17 Dec Assault During Bar Fight
The case of Petersen v. Stadnyk, 2006 BCSC 806, is about a fight between the Plaintiff and the Defendant. The fight ended with them falling to the floor, one on top of the other, where the Plaintiff dislocated his shoulder and broke his ankle. He sued the Defendant for damages for those injuries on the grounds of assault.
A person commits an assault when he or she applies force or threatens to do so without the other person’s consent. It is not an assault to apply force in self-defence, if that force is no more than necessary for the purpose and not excessive.
This incident occurred at a restaurant/bar just after last call. One of the servers was sitting at the bar taking a break. The Plaintiff approached her from behind and ran his fingers through her hair. She told him to stop. He did this twice more and both times she told him to stop. At that point, the Defendant stepped in and there was an exchange of words. The Plaintiff punched the Defendant hard in the face and the Defendant grabbed the Plaintiff to move him away. As they grappled, the Plaintiff punched the Defendant again. They separated when, without warning, the Plaintiff punched the Defendant in the face. The Defendant grabbed the Plaintiff in order to avoid further punches and they both fell to the floor.
The issue was whether the Defendant committed an assault or whether he acted in self-defence.

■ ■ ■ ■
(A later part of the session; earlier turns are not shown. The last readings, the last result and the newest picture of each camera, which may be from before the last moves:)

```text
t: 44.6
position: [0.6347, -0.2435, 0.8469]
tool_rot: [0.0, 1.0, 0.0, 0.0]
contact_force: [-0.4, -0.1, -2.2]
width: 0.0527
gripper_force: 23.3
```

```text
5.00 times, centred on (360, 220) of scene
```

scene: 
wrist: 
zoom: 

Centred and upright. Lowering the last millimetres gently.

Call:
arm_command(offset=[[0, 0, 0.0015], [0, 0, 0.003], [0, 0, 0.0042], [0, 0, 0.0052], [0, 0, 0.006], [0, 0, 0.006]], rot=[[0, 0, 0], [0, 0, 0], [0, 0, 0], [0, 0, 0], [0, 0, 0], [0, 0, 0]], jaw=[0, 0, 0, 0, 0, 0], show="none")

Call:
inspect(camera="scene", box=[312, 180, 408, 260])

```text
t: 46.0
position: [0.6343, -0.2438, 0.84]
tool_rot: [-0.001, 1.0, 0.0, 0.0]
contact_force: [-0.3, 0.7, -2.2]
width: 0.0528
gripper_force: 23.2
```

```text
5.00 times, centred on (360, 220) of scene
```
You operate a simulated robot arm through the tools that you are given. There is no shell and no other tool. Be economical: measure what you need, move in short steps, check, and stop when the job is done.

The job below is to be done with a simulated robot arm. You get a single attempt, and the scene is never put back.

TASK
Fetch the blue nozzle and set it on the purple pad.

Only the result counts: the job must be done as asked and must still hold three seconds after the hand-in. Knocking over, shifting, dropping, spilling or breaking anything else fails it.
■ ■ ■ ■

The Court concluded that the Plaintiff and the Defendant initially became involved in a consensual fight. The second part of the fight was a separate event. Once they were pulled apart, both had the full opportunity to desist from further action. The Defendant did but the Plaintiff did not. He deliberately positioned himself to hit the Defendant in the face. It was a sucker punch. The Defendant hit back and grabbed onto the Plaintiff. That was a reasonable choice in the circumstances. The Court held that he did not assault the Plaintiff – it was self-defence. The fall was an accident so the Defendant was not responsible for the Plaintiff’s injuries. The Plaintiff was the author of his own misfortune and his claim against the Defendant was dismissed with costs.